#### Exercise requirements
Set the listing down unchanged, minus every embedded image.

#### Recorded information
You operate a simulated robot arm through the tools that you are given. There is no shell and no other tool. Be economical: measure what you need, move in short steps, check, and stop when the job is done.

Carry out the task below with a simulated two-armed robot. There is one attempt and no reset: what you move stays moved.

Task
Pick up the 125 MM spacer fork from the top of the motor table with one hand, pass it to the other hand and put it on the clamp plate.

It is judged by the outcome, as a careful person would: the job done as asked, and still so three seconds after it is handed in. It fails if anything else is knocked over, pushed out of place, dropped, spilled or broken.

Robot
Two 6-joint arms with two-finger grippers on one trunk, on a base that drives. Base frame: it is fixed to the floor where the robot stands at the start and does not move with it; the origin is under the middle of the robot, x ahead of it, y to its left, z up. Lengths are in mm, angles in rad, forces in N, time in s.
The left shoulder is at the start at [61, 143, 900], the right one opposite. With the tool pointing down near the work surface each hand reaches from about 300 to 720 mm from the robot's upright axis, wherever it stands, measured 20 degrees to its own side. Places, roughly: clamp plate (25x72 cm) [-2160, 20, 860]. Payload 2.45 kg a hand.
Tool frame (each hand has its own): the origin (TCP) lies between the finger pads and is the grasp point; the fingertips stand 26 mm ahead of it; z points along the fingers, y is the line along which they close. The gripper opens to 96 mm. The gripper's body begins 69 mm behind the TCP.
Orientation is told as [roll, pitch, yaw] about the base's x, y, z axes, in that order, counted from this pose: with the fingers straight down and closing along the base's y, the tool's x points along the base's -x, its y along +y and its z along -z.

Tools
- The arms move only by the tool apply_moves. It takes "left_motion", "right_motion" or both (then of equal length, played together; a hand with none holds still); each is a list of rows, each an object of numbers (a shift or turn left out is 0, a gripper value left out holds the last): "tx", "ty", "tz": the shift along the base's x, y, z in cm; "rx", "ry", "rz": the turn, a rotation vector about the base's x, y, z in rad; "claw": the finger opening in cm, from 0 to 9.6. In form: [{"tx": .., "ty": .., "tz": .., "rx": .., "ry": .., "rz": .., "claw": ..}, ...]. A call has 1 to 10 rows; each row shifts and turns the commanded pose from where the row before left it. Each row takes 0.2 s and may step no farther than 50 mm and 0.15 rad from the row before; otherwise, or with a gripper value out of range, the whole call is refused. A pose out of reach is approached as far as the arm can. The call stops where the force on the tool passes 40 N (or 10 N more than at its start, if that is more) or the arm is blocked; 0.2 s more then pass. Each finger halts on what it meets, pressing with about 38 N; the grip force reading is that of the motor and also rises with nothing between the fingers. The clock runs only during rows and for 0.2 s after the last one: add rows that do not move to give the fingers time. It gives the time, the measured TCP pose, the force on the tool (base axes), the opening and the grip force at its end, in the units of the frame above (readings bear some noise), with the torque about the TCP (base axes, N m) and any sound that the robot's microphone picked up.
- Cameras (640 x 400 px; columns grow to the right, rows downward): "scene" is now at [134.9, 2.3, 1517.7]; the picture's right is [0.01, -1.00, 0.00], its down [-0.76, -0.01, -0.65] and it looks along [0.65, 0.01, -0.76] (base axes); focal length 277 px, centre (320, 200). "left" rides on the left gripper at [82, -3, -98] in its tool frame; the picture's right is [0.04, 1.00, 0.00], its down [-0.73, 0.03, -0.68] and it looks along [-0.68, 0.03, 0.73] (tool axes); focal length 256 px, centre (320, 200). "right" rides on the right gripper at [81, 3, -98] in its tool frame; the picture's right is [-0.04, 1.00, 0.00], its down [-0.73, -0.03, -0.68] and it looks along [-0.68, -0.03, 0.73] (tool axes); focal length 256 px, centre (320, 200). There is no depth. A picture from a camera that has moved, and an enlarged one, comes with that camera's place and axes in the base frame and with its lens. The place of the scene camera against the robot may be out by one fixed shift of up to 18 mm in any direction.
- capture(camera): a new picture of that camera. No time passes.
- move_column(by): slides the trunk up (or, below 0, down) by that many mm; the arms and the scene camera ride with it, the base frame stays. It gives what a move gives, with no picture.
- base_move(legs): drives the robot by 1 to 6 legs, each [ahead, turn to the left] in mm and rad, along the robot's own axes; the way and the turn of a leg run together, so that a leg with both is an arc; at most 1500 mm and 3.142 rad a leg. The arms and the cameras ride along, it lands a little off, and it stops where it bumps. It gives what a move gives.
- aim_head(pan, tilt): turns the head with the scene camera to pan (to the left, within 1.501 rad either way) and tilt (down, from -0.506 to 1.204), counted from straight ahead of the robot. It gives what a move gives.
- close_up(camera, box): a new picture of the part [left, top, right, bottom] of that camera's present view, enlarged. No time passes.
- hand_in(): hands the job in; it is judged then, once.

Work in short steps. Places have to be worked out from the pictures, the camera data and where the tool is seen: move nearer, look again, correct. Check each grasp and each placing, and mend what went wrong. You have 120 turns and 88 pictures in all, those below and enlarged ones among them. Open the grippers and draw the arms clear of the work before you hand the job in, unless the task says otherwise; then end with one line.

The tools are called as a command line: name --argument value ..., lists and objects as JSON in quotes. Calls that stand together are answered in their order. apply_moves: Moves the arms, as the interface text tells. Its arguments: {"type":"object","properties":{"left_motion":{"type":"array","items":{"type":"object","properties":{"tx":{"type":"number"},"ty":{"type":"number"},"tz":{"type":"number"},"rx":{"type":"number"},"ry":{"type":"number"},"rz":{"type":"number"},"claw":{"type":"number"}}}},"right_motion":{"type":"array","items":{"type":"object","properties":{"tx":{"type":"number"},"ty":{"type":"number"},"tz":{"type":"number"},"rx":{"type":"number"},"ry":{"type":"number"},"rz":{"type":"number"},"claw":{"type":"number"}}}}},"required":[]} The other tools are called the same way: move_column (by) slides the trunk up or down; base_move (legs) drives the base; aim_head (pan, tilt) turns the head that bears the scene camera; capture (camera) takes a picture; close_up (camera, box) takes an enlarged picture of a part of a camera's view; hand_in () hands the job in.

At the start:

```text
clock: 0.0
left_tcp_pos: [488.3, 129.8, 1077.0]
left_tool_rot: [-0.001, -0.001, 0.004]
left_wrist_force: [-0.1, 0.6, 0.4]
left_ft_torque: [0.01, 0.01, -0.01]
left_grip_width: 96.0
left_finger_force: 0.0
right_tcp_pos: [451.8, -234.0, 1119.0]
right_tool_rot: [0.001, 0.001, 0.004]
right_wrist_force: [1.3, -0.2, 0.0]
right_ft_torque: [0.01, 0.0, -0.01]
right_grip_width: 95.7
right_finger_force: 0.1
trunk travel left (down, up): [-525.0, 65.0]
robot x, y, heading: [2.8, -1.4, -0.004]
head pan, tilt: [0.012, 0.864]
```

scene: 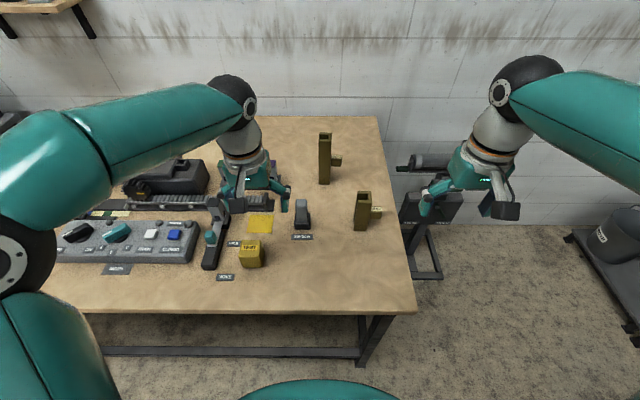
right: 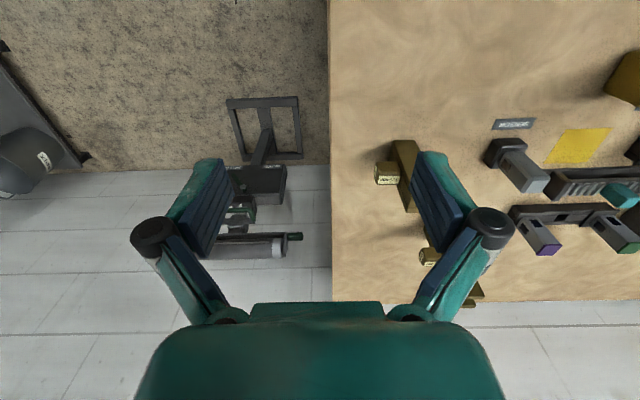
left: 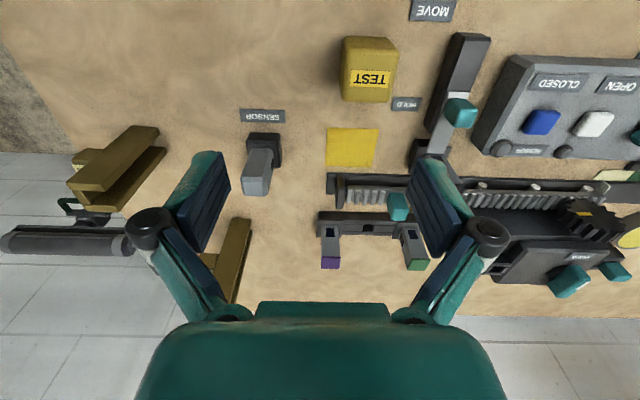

#### Response to the task
You operate a simulated robot arm through the tools that you are given. There is no shell and no other tool. Be economical: measure what you need, move in short steps, check, and stop when the job is done.

Carry out the task below with a simulated two-armed robot. There is one attempt and no reset: what you move stays moved.

Task
Pick up the 125 MM spacer fork from the top of the motor table with one hand, pass it to the other hand and put it on the clamp plate.

It is judged by the outcome, as a careful person would: the job done as asked, and still so three seconds after it is handed in. It fails if anything else is knocked over, pushed out of place, dropped, spilled or broken.

Robot
Two 6-joint arms with two-finger grippers on one trunk, on a base that drives. Base frame: it is fixed to the floor where the robot stands at the start and does not move with it; the origin is under the middle of the robot, x ahead of it, y to its left, z up. Lengths are in mm, angles in rad, forces in N, time in s.
The left shoulder is at the start at [61, 143, 900], the right one opposite. With the tool pointing down near the work surface each hand reaches from about 300 to 720 mm from the robot's upright axis, wherever it stands, measured 20 degrees to its own side. Places, roughly: clamp plate (25x72 cm) [-2160, 20, 860]. Payload 2.45 kg a hand.
Tool frame (each hand has its own): the origin (TCP) lies between the finger pads and is the grasp point; the fingertips stand 26 mm ahead of it; z points along the fingers, y is the line along which they close. The gripper opens to 96 mm. The gripper's body begins 69 mm behind the TCP.
Orientation is told as [roll, pitch, yaw] about the base's x, y, z axes, in that order, counted from this pose: with the fingers straight down and closing along the base's y, the tool's x points along the base's -x, its y along +y and its z along -z.

Tools
- The arms move only by the tool apply_moves. It takes "left_motion", "right_motion" or both (then of equal length, played together; a hand with none holds still); each is a list of rows, each an object of numbers (a shift or turn left out is 0, a gripper value left out holds the last): "tx", "ty", "tz": the shift along the base's x, y, z in cm; "rx", "ry", "rz": the turn, a rotation vector about the base's x, y, z in rad; "claw": the finger opening in cm, from 0 to 9.6. In form: [{"tx": .., "ty": .., "tz": .., "rx": .., "ry": .., "rz": .., "claw": ..}, ...]. A call has 1 to 10 rows; each row shifts and turns the commanded pose from where the row before left it. Each row takes 0.2 s and may step no farther than 50 mm and 0.15 rad from the row before; otherwise, or with a gripper value out of range, the whole call is refused. A pose out of reach is approached as far as the arm can. The call stops where the force on the tool passes 40 N (or 10 N more than at its start, if that is more) or the arm is blocked; 0.2 s more then pass. Each finger halts on what it meets, pressing with about 38 N; the grip force reading is that of the motor and also rises with nothing between the fingers. The clock runs only during rows and for 0.2 s after the last one: add rows that do not move to give the fingers time. It gives the time, the measured TCP pose, the force on the tool (base axes), the opening and the grip force at its end, in the units of the frame above (readings bear some noise), with the torque about the TCP (base axes, N m) and any sound that the robot's microphone picked up.
- Cameras (640 x 400 px; columns grow to the right, rows downward): "scene" is now at [134.9, 2.3, 1517.7]; the picture's right is [0.01, -1.00, 0.00], its down [-0.76, -0.01, -0.65] and it looks along [0.65, 0.01, -0.76] (base axes); focal length 277 px, centre (320, 200). "left" rides on the left gripper at [82, -3, -98] in its tool frame; the picture's right is [0.04, 1.00, 0.00], its down [-0.73, 0.03, -0.68] and it looks along [-0.68, 0.03, 0.73] (tool axes); focal length 256 px, centre (320, 200). "right" rides on the right gripper at [81, 3, -98] in its tool frame; the picture's right is [-0.04, 1.00, 0.00], its down [-0.73, -0.03, -0.68] and it looks along [-0.68, -0.03, 0.73] (tool axes); focal length 256 px, centre (320, 200). There is no depth. A picture from a camera that has moved, and an enlarged one, comes with that camera's place and axes in the base frame and with its lens. The place of the scene camera against the robot may be out by one fixed shift of up to 18 mm in any direction.
- capture(camera): a new picture of that camera. No time passes.
- move_column(by): slides the trunk up (or, below 0, down) by that many mm; the arms and the scene camera ride with it, the base frame stays. It gives what a move gives, with no picture.
- base_move(legs): drives the robot by 1 to 6 legs, each [ahead, turn to the left] in mm and rad, along the robot's own axes; the way and the turn of a leg run together, so that a leg with both is an arc; at most 1500 mm and 3.142 rad a leg. The arms and the cameras ride along, it lands a little off, and it stops where it bumps. It gives what a move gives.
- aim_head(pan, tilt): turns the head with the scene camera to pan (to the left, within 1.501 rad either way) and tilt (down, from -0.506 to 1.204), counted from straight ahead of the robot. It gives what a move gives.
- close_up(camera, box): a new picture of the part [left, top, right, bottom] of that camera's present view, enlarged. No time passes.
- hand_in(): hands the job in; it is judged then, once.

Work in short steps. Places have to be worked out from the pictures, the camera data and where the tool is seen: move nearer, look again, correct. Check each grasp and each placing, and mend what went wrong. You have 120 turns and 88 pictures in all, those below and enlarged ones among them. Open the grippers and draw the arms clear of the work before you hand the job in, unless the task says otherwise; then end with one line.

The tools are called as a command line: name --argument value ..., lists and objects as JSON in quotes. Calls that stand together are answered in their order. apply_moves: Moves the arms, as the interface text tells. Its arguments: {"type":"object","properties":{"left_motion":{"type":"array","items":{"type":"object","properties":{"tx":{"type":"number"},"ty":{"type":"number"},"tz":{"type":"number"},"rx":{"type":"number"},"ry":{"type":"number"},"rz":{"type":"number"},"claw":{"type":"number"}}}},"right_motion":{"type":"array","items":{"type":"object","properties":{"tx":{"type":"number"},"ty":{"type":"number"},"tz":{"type":"number"},"rx":{"type":"number"},"ry":{"type":"number"},"rz":{"type":"number"},"claw":{"type":"number"}}}}},"required":[]} The other tools are called the same way: move_column (by) slides the trunk up or down; base_move (legs) drives the base; aim_head (pan, tilt) turns the head that bears the scene camera; capture (camera) takes a picture; close_up (camera, box) takes an enlarged picture of a part of a camera's view; hand_in () hands the job in.

At the start:

```text
clock: 0.0
left_tcp_pos: [488.3, 129.8, 1077.0]
left_tool_rot: [-0.001, -0.001, 0.004]
left_wrist_force: [-0.1, 0.6, 0.4]
left_ft_torque: [0.01, 0.01, -0.01]
left_grip_width: 96.0
left_finger_force: 0.0
right_tcp_pos: [451.8, -234.0, 1119.0]
right_tool_rot: [0.001, 0.001, 0.004]
right_wrist_force: [1.3, -0.2, 0.0]
right_ft_torque: [0.01, 0.0, -0.01]
right_grip_width: 95.7
right_finger_force: 0.1
trunk travel left (down, up): [-525.0, 65.0]
robot x, y, heading: [2.8, -1.4, -0.004]
head pan, tilt: [0.012, 0.864]
```

scene: 
right: 
left: 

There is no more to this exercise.